Development education (DE) has become an increasingly central element in formal and informal education in the United Kingdom (UK) and Ireland. In this article, Michael Mahadeo will explore the effectiveness of DE in the formal and informal education sectors as a means of raising public awareness about the interconnectivity of local and global communities. In formal education, it is integral to the delivery of citizenship education in the school curricula and an established option in university degree programmes and pathways. With informal education, for example, it is sometimes used in the curricula for community development activist training and political awareness, with the aim of enriching understanding of local and global issues, and how community practitioners can connect with these issues. In particular, the article will compare development education at the formal university level with development education in informal community education settings, and assess the strengths and weaknesses of both in increasing public awareness of global issues. The article will begin with some definitions of development education and provide an overview of its evolution from the margins to the mainstream of education practice. It will go on to provide a critical assessment of DE in the formal and informal sectors through case studies and make some suggestions for improvement in delivery.

 

Development education: A definition

 

Firstly, it is useful to provide a working definition of development education.. The concept is by now fairly well understood as a theoretical proposition and form of practice. However, there are always variations and debate regarding meaning and application to changing circumstances which can limit definitional usefulness. Indeed, Bourne has pointed out that the concept of development education has been ‘defined as one of a number of the adjectival educations [including] environmental education, peace education, human rights education [and] multicultural education’ (Bourne, 2003:3).
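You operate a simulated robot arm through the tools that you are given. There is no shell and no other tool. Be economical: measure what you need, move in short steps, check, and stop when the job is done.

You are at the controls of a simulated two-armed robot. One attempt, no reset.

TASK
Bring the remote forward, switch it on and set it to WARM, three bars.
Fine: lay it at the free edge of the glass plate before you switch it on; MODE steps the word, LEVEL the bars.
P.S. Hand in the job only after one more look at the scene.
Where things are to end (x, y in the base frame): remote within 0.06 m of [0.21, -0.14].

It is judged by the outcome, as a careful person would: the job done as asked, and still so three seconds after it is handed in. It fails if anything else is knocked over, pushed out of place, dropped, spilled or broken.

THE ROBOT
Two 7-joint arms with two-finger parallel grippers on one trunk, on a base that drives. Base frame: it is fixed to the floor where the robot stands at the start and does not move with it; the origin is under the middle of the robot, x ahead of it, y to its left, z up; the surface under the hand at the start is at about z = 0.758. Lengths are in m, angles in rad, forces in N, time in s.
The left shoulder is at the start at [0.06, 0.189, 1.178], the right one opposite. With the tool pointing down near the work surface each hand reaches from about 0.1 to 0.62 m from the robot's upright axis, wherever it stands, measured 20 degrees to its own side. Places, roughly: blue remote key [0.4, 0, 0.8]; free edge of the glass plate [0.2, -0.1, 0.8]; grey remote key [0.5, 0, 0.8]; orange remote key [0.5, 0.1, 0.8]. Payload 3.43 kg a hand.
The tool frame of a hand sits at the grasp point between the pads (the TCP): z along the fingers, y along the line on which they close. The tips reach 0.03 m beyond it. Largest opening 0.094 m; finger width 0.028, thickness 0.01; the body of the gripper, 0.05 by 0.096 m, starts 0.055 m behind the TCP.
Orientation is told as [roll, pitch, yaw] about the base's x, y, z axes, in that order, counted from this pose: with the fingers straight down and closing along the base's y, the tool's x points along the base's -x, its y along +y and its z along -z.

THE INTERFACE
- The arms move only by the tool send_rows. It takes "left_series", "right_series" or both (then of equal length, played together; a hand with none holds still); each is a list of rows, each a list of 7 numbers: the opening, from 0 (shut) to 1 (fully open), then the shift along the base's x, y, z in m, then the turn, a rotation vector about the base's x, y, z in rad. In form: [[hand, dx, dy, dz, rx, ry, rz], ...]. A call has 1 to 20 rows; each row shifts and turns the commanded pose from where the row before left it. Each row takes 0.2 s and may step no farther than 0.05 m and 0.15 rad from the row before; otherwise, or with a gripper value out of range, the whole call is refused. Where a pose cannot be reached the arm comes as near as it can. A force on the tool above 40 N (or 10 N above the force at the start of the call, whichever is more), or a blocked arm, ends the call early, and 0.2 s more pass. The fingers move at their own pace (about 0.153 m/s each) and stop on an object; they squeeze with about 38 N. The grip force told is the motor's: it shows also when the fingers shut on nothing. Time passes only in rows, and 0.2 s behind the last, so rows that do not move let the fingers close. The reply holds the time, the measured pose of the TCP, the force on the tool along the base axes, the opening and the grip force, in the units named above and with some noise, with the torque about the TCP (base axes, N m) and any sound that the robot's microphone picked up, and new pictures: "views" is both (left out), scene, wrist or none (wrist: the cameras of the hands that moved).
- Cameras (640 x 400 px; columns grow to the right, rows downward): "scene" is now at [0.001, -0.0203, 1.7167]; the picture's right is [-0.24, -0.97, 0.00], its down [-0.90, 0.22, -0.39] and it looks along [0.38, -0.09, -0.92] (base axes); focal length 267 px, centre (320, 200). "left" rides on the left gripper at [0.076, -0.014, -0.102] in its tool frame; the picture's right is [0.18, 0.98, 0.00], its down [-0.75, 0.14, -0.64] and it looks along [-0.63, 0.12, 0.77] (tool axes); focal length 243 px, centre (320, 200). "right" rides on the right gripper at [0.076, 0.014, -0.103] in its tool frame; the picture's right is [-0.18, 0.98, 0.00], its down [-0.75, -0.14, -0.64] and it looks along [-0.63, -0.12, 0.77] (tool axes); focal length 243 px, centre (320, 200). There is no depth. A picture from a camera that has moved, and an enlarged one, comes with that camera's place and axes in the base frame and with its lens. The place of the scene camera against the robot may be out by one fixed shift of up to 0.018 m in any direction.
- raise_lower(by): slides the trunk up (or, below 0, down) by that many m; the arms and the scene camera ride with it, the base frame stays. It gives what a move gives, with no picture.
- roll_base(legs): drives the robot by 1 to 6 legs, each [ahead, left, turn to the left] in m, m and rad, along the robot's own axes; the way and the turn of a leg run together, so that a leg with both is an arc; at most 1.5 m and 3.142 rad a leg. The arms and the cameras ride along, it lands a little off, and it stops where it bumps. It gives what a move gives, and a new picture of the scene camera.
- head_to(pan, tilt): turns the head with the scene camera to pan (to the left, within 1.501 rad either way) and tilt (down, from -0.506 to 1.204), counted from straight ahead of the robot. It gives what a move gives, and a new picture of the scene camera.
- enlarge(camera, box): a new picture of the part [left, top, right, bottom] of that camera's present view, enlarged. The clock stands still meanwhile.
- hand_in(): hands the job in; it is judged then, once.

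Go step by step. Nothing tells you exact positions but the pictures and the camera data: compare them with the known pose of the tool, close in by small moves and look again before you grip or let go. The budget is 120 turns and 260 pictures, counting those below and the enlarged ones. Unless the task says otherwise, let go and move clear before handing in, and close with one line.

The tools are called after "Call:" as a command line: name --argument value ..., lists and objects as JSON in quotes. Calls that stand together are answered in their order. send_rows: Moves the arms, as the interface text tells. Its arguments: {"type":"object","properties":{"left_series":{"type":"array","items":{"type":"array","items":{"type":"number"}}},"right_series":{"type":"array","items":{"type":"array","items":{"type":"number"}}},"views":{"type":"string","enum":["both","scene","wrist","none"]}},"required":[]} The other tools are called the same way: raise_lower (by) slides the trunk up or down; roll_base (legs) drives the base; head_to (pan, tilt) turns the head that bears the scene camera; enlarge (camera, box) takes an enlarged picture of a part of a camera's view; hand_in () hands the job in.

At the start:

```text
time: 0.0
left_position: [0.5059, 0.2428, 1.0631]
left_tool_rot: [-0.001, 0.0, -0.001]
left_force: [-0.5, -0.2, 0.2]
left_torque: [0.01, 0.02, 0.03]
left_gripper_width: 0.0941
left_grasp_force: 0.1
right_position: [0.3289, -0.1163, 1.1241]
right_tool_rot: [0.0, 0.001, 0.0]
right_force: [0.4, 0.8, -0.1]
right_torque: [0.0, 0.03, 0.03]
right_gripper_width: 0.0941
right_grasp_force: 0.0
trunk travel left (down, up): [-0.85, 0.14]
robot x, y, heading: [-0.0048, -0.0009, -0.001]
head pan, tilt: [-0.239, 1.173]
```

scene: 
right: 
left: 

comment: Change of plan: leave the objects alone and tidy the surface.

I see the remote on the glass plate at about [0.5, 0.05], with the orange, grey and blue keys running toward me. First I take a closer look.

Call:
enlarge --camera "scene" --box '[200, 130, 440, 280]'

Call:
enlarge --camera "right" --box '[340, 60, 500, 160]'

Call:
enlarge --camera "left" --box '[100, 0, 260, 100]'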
            Nonetheless, a definition can provide a context in which we can focus on and analyse the issues at hand. The article, therefore, uses a definition of development education as ‘the consciousness-raising process through which people become involved in the creation of that type of society which fosters autonomy, solidarity, and popular participation in change’ (Pradervand, 1982:454). This definition is characteristic of many development studies, which involve:

 

“[A]ttempts to understand on the one hand, how and why nation states and their subordinate social organisms attempt, succeed or fail, in increasing the wealth, improving the well – being, and widening the rights and opportunities available to their members…” (Oxenham, 1980:29).

 

            Again, Bourne states that development education, regardless of its learning contexts and evolving agenda, is:

 

“[M]ore than one of a series of social and political educations, but a distinct approach towards learning which directly relates to educational and social change. One possible way of seeing development education is as being rooted in development and education for social change, putting human development at its heart” (Bourne, 2003:5).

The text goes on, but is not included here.